## Begin

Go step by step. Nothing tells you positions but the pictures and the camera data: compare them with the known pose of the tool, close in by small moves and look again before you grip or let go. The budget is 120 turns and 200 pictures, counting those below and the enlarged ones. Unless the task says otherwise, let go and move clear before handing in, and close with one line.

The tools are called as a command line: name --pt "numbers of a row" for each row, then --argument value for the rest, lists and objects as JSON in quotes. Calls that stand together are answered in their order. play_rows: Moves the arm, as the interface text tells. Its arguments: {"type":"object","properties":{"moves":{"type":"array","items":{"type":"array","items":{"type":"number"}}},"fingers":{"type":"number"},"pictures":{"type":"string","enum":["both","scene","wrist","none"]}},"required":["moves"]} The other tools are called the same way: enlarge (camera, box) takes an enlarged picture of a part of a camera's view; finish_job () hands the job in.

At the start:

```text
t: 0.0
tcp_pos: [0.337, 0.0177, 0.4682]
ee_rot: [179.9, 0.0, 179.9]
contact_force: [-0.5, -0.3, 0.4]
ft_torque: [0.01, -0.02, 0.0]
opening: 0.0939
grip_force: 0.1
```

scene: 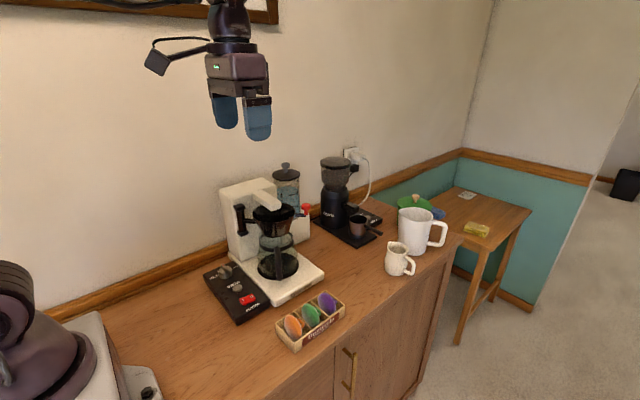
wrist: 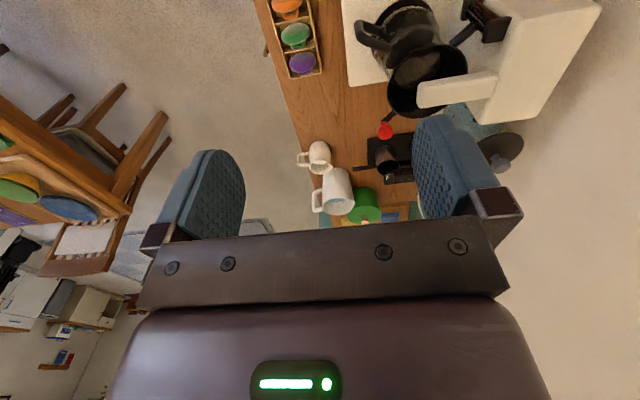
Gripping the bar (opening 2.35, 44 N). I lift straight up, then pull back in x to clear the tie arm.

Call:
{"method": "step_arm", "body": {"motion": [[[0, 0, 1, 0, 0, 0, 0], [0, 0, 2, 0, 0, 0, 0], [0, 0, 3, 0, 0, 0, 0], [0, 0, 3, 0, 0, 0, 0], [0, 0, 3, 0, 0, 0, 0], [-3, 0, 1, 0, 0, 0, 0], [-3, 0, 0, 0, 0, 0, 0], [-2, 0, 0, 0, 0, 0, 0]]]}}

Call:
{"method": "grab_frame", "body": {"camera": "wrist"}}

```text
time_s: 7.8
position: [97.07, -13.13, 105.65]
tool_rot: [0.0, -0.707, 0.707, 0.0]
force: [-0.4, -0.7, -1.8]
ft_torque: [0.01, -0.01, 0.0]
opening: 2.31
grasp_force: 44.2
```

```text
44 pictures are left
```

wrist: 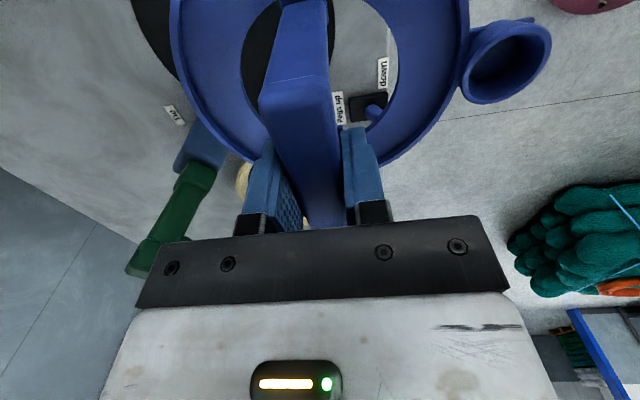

## End

Short task: Pictures in the records above should not be copied. Repeat everything else exactly.

Response below:
Go step by step. Nothing tells you positions but the pictures and the camera data: compare them with the known pose of the tool, close in by small moves and look again before you grip or let go. The budget is 120 turns and 200 pictures, counting those below and the enlarged ones. Unless the task says otherwise, let go and move clear before handing in, and close with one line.

The tools are called as a command line: name --pt "numbers of a row" for each row, then --argument value for the rest, lists and objects as JSON in quotes. Calls that stand together are answered in their order. play_rows: Moves the arm, as the interface text tells. Its arguments: {"type":"object","properties":{"moves":{"type":"array","items":{"type":"array","items":{"type":"number"}}},"fingers":{"type":"number"},"pictures":{"type":"string","enum":["both","scene","wrist","none"]}},"required":["moves"]} The other tools are called the same way: enlarge (camera, box) takes an enlarged picture of a part of a camera's view; finish_job () hands the job in.

At the start:

```text
t: 0.0
tcp_pos: [0.337, 0.0177, 0.4682]
ee_rot: [179.9, 0.0, 179.9]
contact_force: [-0.5, -0.3, 0.4]
ft_torque: [0.01, -0.02, 0.0]
opening: 0.0939
grip_force: 0.1
```

scene: 
wrist: 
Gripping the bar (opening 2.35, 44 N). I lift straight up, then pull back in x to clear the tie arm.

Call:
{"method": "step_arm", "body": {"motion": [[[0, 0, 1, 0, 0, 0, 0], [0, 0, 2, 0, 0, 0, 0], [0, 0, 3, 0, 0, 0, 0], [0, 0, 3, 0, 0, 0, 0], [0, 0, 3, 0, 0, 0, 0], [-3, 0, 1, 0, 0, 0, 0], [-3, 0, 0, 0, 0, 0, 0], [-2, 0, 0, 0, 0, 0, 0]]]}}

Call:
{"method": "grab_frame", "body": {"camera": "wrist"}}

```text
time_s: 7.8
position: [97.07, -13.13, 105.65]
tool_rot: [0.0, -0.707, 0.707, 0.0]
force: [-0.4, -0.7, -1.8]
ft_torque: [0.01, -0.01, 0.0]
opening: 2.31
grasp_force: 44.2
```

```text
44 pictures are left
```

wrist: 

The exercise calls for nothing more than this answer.